Desde 1970, e após o largo crescimento no Brasil das igrejas neopentecostais nos anos 80, a teologia da prosperidade ou triunfalismo, continua sendo um divisor de águas nas opiniões dos mais diferentes grupos cristãos, e por conta desta teologia e da ação nefasta de algumas organizações “cristãs”, a igreja foi reduzida em um balcão de negócios e barganhas espirituais com Deus, sustentada pelo desejo da prosperidade financeira e da conquista material.
Neste estudo, não quero me ater à questão do dízimo. O que quero discutir são os mecanismos criados por mentes fantasiosas, impondo uma carga emocional sobre as pessoas que vão trazer ofertas ou dízimos em suas respectivas igrejas.
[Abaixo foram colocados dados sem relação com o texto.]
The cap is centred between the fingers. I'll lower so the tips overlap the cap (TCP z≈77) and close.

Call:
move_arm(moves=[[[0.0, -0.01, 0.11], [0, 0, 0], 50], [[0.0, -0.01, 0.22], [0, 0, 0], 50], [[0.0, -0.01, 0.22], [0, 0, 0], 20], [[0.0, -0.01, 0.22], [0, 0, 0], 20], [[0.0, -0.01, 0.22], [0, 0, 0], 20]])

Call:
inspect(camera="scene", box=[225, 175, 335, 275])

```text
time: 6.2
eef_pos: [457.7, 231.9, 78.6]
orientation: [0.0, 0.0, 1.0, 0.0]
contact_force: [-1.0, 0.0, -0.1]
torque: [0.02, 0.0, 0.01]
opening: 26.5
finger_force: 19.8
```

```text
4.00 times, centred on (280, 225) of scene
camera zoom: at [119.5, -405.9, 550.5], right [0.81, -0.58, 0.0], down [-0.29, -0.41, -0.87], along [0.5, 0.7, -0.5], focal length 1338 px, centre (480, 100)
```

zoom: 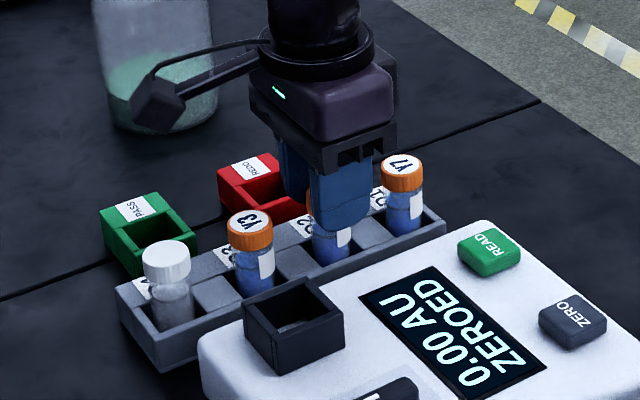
Creio que o dízimo é um princípio voluntário do indivíduo que reconhece que suas necessidades são supridas pelo Senhor, e que ao entregar o dízimo estamos reafirmando esta dependência de Deus e tomando uma atitude prática ao desapego material e escravizador do dinheiro.
Mas nas últimas décadas, muitas pessoas foram ensinadas a dizimar e ofertar sendo motivadas pela troca de algo, impondo condições nesta relação a tratando Deus como um negociador, agiota ou empregado, coisas que definitivamente Deus não é. Daí a razão porque muitos tentam passar a ideia que é errado contribuir. Na verdade a contribuição com dízimos ou ofertas faz parte do nosso crescimento espiritual e do desenvolvimento de uma espiritualidade sadia, porém a imposição de “regras” e “medos” geram as divergências nas igrejas e os abusos que vemos em nossos dias.
A Teologia do Devorador – Como nasce uma heresia?
Muitos pastores em nossos dias, influenciam cristãos através de seus ensinos à acreditarem na existência de um certo tipo de “demônio” que devora e destrói as finanças, gerando inúmeros e diferentes tipos de prejuízos financeiros em diversas áreas da vida das pessoas. Estes pastores chamam este demônio de “devorador”. Segundo o ensino desta heresia, este demônio é tão poderoso, que nenhuma oração “em nome de Jesus” têm poder de repreendê-lo, apenas a devolução do dízimo possui este poder.
A heresia do devorador, toma como base os textos de Malaquias 3:10-12 e de Joel 2:25-27. Posteriormente vamos fazer a exegese destes textos para o esclarecimento de que eles são usados indevidamente para tais afirmações. Porém foram nos livros de batalha espiritual que esta heresia se fortaleceu e influenciou as interpretações equivocadas sobre o assunto. Um dos livros que popularizou a teologia do devorador foi o livro “Por trás das Bençãos e Maldições” do Bispo Robson Rodovalho, pastor presidente do ministério Sara Nossa Terra.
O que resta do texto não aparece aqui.